◆ **Written instruction**
Quote the data below in full, minus the images.

◆ **Data lines**
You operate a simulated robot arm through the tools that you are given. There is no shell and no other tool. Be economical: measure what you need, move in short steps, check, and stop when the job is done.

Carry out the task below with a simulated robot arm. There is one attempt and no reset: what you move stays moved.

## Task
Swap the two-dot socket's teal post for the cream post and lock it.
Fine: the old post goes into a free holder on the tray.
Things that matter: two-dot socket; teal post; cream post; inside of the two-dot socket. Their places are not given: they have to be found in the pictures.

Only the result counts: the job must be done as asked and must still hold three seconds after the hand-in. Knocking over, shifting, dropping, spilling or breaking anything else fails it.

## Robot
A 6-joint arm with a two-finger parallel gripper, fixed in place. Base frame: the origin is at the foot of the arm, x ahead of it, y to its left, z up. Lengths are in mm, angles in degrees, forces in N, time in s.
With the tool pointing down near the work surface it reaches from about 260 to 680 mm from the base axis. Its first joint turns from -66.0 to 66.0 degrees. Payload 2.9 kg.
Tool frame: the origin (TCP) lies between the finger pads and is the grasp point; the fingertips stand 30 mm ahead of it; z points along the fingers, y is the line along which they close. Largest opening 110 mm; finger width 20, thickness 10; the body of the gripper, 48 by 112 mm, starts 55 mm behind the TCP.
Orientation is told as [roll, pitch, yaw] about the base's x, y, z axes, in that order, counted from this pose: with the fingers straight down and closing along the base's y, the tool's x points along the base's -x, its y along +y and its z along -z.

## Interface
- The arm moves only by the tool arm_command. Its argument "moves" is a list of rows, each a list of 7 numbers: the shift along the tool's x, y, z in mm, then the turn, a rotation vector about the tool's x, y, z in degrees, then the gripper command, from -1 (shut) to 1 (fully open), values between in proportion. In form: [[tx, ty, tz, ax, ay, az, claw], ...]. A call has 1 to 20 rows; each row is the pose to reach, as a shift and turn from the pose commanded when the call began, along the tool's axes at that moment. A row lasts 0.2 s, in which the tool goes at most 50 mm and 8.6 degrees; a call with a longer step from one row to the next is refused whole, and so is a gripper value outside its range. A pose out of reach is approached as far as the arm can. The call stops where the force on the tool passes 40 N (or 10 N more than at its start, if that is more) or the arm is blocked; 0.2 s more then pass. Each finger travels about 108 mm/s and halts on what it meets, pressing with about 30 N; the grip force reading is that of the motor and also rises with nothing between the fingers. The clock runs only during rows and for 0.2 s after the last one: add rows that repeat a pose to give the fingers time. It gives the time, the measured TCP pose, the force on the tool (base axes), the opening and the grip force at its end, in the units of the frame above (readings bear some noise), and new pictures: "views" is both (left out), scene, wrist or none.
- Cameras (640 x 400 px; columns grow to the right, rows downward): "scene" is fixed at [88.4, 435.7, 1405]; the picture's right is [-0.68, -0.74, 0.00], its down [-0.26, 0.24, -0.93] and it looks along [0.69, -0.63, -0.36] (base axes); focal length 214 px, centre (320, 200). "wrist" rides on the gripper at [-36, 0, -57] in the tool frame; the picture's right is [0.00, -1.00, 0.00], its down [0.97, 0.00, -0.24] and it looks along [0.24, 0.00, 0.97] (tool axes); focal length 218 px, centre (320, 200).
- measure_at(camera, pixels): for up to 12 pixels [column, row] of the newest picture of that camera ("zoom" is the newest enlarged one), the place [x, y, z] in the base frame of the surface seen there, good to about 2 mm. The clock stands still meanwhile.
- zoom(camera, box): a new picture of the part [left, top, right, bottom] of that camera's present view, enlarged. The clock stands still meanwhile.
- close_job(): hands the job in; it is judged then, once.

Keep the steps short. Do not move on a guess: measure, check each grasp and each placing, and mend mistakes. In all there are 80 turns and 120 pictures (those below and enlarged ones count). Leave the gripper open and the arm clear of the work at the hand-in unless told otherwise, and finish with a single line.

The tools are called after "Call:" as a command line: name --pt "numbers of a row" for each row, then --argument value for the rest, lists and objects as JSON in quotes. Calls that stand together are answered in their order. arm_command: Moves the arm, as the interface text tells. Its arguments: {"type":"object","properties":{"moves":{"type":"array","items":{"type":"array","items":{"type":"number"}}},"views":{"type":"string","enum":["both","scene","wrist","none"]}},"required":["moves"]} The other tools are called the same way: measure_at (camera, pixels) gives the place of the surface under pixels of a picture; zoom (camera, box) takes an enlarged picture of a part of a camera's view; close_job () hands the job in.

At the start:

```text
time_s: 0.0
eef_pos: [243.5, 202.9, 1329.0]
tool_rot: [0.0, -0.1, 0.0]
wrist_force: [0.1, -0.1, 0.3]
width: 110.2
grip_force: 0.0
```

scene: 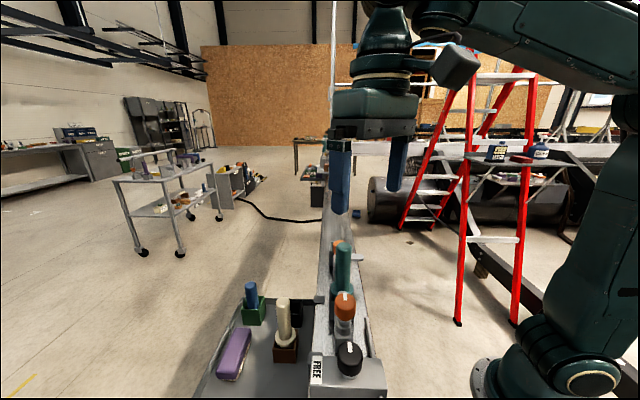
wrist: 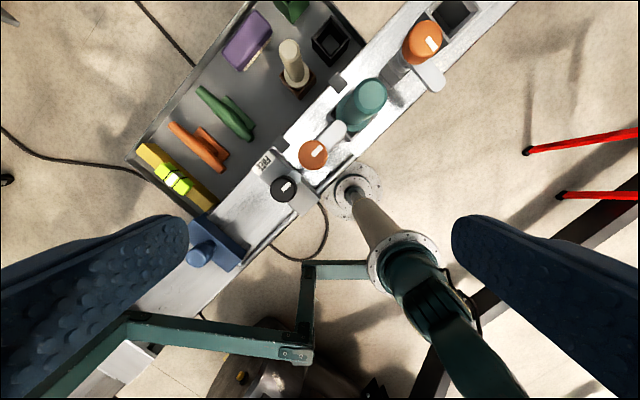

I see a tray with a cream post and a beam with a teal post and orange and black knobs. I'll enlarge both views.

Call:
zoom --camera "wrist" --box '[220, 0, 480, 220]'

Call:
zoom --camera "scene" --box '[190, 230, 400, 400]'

◆ **Exercise answer**
You operate a simulated robot arm through the tools that you are given. There is no shell and no other tool. Be economical: measure what you need, move in short steps, check, and stop when the job is done.

Carry out the task below with a simulated robot arm. There is one attempt and no reset: what you move stays moved.

## Task
Swap the two-dot socket's teal post for the cream post and lock it.
Fine: the old post goes into a free holder on the tray.
Things that matter: two-dot socket; teal post; cream post; inside of the two-dot socket. Their places are not given: they have to be found in the pictures.

Only the result counts: the job must be done as asked and must still hold three seconds after the hand-in. Knocking over, shifting, dropping, spilling or breaking anything else fails it.

## Robot
A 6-joint arm with a two-finger parallel gripper, fixed in place. Base frame: the origin is at the foot of the arm, x ahead of it, y to its left, z up. Lengths are in mm, angles in degrees, forces in N, time in s.
With the tool pointing down near the work surface it reaches from about 260 to 680 mm from the base axis. Its first joint turns from -66.0 to 66.0 degrees. Payload 2.9 kg.
Tool frame: the origin (TCP) lies between the finger pads and is the grasp point; the fingertips stand 30 mm ahead of it; z points along the fingers, y is the line along which they close. Largest opening 110 mm; finger width 20, thickness 10; the body of the gripper, 48 by 112 mm, starts 55 mm behind the TCP.
Orientation is told as [roll, pitch, yaw] about the base's x, y, z axes, in that order, counted from this pose: with the fingers straight down and closing along the base's y, the tool's x points along the base's -x, its y along +y and its z along -z.

## Interface
- The arm moves only by the tool arm_command. Its argument "moves" is a list of rows, each a list of 7 numbers: the shift along the tool's x, y, z in mm, then the turn, a rotation vector about the tool's x, y, z in degrees, then the gripper command, from -1 (shut) to 1 (fully open), values between in proportion. In form: [[tx, ty, tz, ax, ay, az, claw], ...]. A call has 1 to 20 rows; each row is the pose to reach, as a shift and turn from the pose commanded when the call began, along the tool's axes at that moment. A row lasts 0.2 s, in which the tool goes at most 50 mm and 8.6 degrees; a call with a longer step from one row to the next is refused whole, and so is a gripper value outside its range. A pose out of reach is approached as far as the arm can. The call stops where the force on the tool passes 40 N (or 10 N more than at its start, if that is more) or the arm is blocked; 0.2 s more then pass. Each finger travels about 108 mm/s and halts on what it meets, pressing with about 30 N; the grip force reading is that of the motor and also rises with nothing between the fingers. The clock runs only during rows and for 0.2 s after the last one: add rows that repeat a pose to give the fingers time. It gives the time, the measured TCP pose, the force on the tool (base axes), the opening and the grip force at its end, in the units of the frame above (readings bear some noise), and new pictures: "views" is both (left out), scene, wrist or none.
- Cameras (640 x 400 px; columns grow to the right, rows downward): "scene" is fixed at [88.4, 435.7, 1405]; the picture's right is [-0.68, -0.74, 0.00], its down [-0.26, 0.24, -0.93] and it looks along [0.69, -0.63, -0.36] (base axes); focal length 214 px, centre (320, 200). "wrist" rides on the gripper at [-36, 0, -57] in the tool frame; the picture's right is [0.00, -1.00, 0.00], its down [0.97, 0.00, -0.24] and it looks along [0.24, 0.00, 0.97] (tool axes); focal length 218 px, centre (320, 200).
- measure_at(camera, pixels): for up to 12 pixels [column, row] of the newest picture of that camera ("zoom" is the newest enlarged one), the place [x, y, z] in the base frame of the surface seen there, good to about 2 mm. The clock stands still meanwhile.
- zoom(camera, box): a new picture of the part [left, top, right, bottom] of that camera's present view, enlarged. The clock stands still meanwhile.
- close_job(): hands the job in; it is judged then, once.

Keep the steps short. Do not move on a guess: measure, check each grasp and each placing, and mend mistakes. In all there are 80 turns and 120 pictures (those below and enlarged ones count). Leave the gripper open and the arm clear of the work at the hand-in unless told otherwise, and finish with a single line.

The tools are called after "Call:" as a command line: name --pt "numbers of a row" for each row, then --argument value for the rest, lists and objects as JSON in quotes. Calls that stand together are answered in their order. arm_command: Moves the arm, as the interface text tells. Its arguments: {"type":"object","properties":{"moves":{"type":"array","items":{"type":"array","items":{"type":"number"}}},"views":{"type":"string","enum":["both","scene","wrist","none"]}},"required":["moves"]} The other tools are called the same way: measure_at (camera, pixels) gives the place of the surface under pixels of a picture; zoom (camera, box) takes an enlarged picture of a part of a camera's view; close_job () hands the job in.

At the start:

```text
time_s: 0.0
eef_pos: [243.5, 202.9, 1329.0]
tool_rot: [0.0, -0.1, 0.0]
wrist_force: [0.1, -0.1, 0.3]
width: 110.2
grip_force: 0.0
```

scene: 
wrist: 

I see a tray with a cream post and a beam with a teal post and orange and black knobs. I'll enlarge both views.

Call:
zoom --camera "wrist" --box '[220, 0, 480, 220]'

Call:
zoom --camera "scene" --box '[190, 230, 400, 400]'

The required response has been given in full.